Director, GameOn Marketing
Sarah Blackburn first puts her inclusion in iGB’s Most Influential Women down to luck. She says she feels lucky to have such a strong group of clients, a strong team, and to be considered.
But the fact GameOn has carved out a place as a serious competitor in a crowded field of specialist agencies is down to her leadership and standing in the industry rather than luck.
It’s down to being invested in what she does, Blackburn explains. “The biggest overriding secret is caring about what you do, caring about the industry, caring about the people you work with and bringing them on, caring about your clients and what they do, and wanting to help with their success. It’s about being and doing better really.”
With a career in the industry spanning more than 16 years, she admits the sector is a “very different place” from the one she joined. “There were definitely very different standards applied to the roles of women vs men, and this was a very tricky landscape to navigate, especially when I was in my twenties.”
She felt that to participate in the sector, have peers and make a difference meant she had to start her own business. That business today aims to provide a platform for other women, Blackburn continues. Its account managers often run their own businesses alongside their work for GameOn.
“The team feel valued, and they give value in return, and I don’t want anyone to feel underestimated – they can achieve anything and my responsibility lies in making sure that can happen,” she says.
Confidence is key, she adds. “So many women in C-level positions who you think would be so confident are scared of being judged, or saying the wrong thing, or just don’t get the opportunity to speak.”
Blackburn is especially keen to give women joining the industry now an opportunity to build their profiles. She wants to help women, and anyone from under-represented groups, to be supported to the point that they can speak to their peers, present to boards, even ask for a raise. “These people will be the key speakers at trade shows in five years’ time,” she points out.
Ultimately she’s simply flattered that her fellow industry professionals thought highly enough of her to put her name forward for iGB’s Most Influential Women. “I’m extremely proud to be recognised alongside such an esteemed group of successful women,” she says.
Former VP of online casino & sportsbook, Caesars Interactive
Throughout her 18-year career in igaming, Melanie Gross has been a shining example of how to maximise the opportunities that you’re given.
Melanie worked her way up from being an engineer in 2003, and by 2010 was responsible for the product and associated P&L of seven casinos across 150 countries.
“Having experience in multiple departments made me a better executive and business vertical leader, earning cross-departmental credibility and trust,” she says.
“By having an in-depth understanding of the product, I can focus on communicating the ‘what’ and the ‘why’ for a new business initiative, and give the development teams the authority to own the ‘how’.”
While recognising the importance of representation within the industry, Melanie is a self-confessed introvert who’s had to navigate the social challenges which come with the job.
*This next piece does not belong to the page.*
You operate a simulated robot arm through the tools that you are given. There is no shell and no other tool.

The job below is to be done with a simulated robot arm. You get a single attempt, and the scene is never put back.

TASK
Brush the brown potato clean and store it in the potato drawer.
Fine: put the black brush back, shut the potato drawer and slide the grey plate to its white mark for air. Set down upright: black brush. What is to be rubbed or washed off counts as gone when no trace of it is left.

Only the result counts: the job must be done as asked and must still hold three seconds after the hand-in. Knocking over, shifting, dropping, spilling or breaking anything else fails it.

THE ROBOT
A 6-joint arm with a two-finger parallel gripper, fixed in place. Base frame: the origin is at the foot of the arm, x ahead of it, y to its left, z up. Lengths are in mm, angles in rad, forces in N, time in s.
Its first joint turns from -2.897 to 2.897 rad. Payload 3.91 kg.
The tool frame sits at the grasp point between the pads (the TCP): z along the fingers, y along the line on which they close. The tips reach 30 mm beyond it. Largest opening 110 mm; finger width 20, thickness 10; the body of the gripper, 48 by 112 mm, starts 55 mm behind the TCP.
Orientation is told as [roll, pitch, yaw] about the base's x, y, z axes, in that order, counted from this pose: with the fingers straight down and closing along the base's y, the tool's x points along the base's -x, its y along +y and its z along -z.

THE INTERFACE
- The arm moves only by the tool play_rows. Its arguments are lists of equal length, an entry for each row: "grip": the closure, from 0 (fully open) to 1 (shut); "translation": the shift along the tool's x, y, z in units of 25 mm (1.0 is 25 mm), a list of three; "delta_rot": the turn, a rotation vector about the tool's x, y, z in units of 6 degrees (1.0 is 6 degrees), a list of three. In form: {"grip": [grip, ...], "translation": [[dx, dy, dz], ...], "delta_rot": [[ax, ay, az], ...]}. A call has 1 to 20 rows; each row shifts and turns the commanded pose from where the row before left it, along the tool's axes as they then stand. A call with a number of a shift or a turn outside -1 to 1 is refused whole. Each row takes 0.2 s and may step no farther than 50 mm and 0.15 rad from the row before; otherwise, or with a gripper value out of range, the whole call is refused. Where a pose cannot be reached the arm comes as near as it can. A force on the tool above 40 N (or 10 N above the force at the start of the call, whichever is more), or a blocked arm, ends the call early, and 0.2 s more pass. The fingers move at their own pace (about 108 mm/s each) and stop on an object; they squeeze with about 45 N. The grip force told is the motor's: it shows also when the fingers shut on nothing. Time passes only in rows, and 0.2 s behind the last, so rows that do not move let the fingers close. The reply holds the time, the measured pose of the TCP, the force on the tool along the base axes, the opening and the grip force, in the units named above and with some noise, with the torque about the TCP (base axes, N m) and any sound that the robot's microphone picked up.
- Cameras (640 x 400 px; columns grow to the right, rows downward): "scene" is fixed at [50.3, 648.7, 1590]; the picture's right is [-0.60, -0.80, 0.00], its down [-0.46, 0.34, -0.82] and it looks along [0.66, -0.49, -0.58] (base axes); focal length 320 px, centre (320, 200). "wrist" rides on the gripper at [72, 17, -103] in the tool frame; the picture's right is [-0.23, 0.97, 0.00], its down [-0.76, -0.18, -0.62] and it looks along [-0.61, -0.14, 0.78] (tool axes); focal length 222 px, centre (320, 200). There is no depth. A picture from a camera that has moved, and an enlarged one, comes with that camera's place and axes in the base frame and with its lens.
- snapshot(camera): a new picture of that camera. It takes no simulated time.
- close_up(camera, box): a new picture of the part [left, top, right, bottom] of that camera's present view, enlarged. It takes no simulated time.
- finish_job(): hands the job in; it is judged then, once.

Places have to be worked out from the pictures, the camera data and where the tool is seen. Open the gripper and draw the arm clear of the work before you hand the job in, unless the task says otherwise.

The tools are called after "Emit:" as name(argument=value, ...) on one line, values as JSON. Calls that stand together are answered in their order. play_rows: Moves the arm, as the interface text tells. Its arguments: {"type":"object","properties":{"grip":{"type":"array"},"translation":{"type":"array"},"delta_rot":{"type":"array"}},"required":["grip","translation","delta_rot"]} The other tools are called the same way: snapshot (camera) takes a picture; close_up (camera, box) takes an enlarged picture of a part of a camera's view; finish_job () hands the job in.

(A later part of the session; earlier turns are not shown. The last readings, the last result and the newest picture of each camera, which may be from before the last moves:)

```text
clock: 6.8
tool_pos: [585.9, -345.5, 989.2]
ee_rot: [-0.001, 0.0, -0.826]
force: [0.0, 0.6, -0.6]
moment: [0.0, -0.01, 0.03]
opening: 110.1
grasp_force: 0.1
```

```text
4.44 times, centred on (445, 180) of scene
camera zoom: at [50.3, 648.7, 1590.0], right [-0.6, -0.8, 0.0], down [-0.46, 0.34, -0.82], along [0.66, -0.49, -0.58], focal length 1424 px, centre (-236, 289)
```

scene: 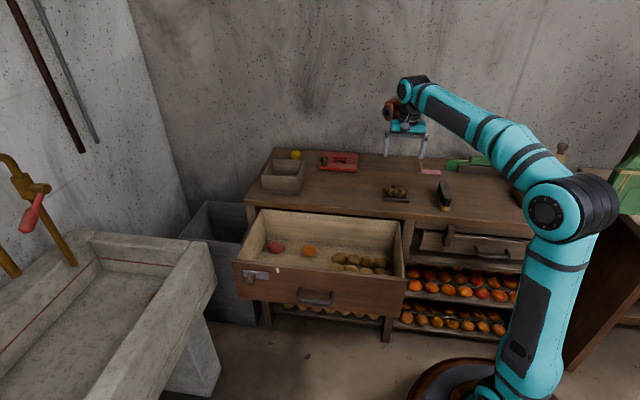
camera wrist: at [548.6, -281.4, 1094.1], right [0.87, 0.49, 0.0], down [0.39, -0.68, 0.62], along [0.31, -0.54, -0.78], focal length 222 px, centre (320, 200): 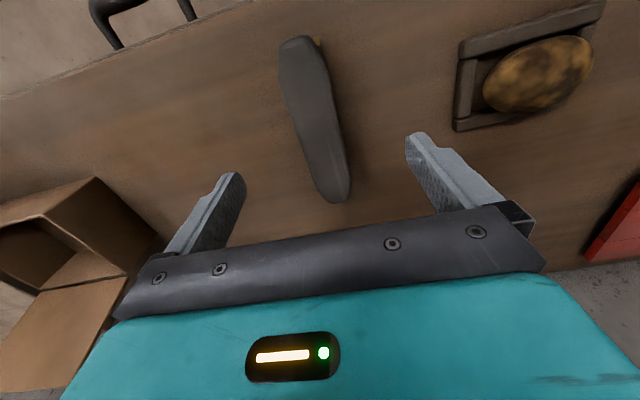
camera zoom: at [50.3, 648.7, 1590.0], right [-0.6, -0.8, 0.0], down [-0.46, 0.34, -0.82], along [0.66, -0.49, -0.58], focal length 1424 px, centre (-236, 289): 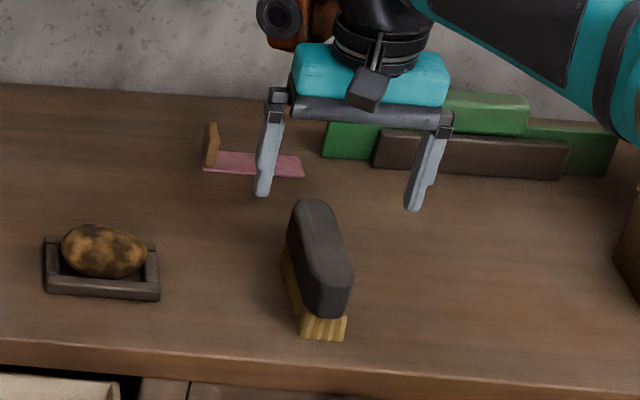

“I consider myself pretty introverted: networking and ‘working the room’ don’t come easily to me, and I’d much rather author a document or nerd out with some related analysis about it instead,” she says, laughing. “So being part of a bigger audience gets me out of my comfort zone, while showing both men and women that I have earned the right to succeed here, and others like me have as well.”
In order to create a more balanced and diverse environment moving forward, Melanie believes that the industry needs to address a culture that rewards men for their potential but women for their performance.
“We need more male and female sponsors of talented women,” she says. “Those sponsors are the ones who are in the ‘room where it happens’ – the C-suite meetings, the long-term strategy discussions and so on. The sponsors need to advocate on behalf of those high-potential women who aren’t in those meetings, and perhaps may not have the recognition to be at the forefront of consideration.”
Melanie adds that opportunities need to be better publicised to ensure that they’re available to everyone, alongside diversified selection committees.
“If a candidate checks nine out of 10 boxes, let’s not be so quick to reject them. Is the 10th box as important as the other nine, and if so a deal-breaker?
“As I think back to that internal leap I took all those years ago, I wonder what would have happened if that role weren’t visible to me… or if the hiring manager only focused on my past experience and didn’t see the potential I had. What I do know is that there’d be little chance I’d be receiving this award today.”
Chief executive officer, Ithuba Holdings
South Africa’s Ithuba, led by CEO Charmaine Mabuza, is a trailblazing business. It was the first in the world to integrate with banks, and last year alone rolled out an online platform and introduced a random number generator-powered draw system that has since become an industry standard.
And it was the first black female-owned and led operator when it won the tender to run the country’s National Lottery in 2015. “By default I was immediately faced with the challenge of changing the mindset, this meant that awareness and education has been imperative in this male dominated industry,” Mabuza recalls.
She says her mother, also a business owner, was a key influence. “I learned valuable lessons from her which I implement in the running of Ithuba, learning that it is necessary to keep your eye on the goal and what you set out to achieve and to believe that you have every right to succeed.”
And Mabuza uses her success to raise others. She has launched a number of corporate social investment programmes, initiatives to support women, and offers bursary programmes to university students across South Africa, with the ultimate goal of eradicating poverty through education.
This is only the start, in her eyes. Ithuba’s executive team is 60% female, compared with an industry average of around 20%. As a black female leader, she continues, she has been subjected to racial and gender discrimination.
“This has strongly motivated me to pull women off the sidelines and ensure that they are fully integrated into decision-making positions.”
These goals can be fathered by legislative and policy change. By prioritising and empowering women, ensuring they are granted the same level of exposure as their male counterparts, gender parity in the boardroom can be achieved, and the gender pay gap narrowed, she says.
“Education and awareness are only some of the ways we are able to change the narrative and transform the societal barriers that certain industries are designated for certain genders only,” she continues. “The change in thinking will assist us to transform the current leadership structures within companies.
“As women, we want our voices to be heard and to be included holistically in the industry; it is thus up to us as a collective to start leading from the front to ensure that we change the dynamic in the boardroom and the workplace.
“When we support and stand with each other, we are unstoppable.”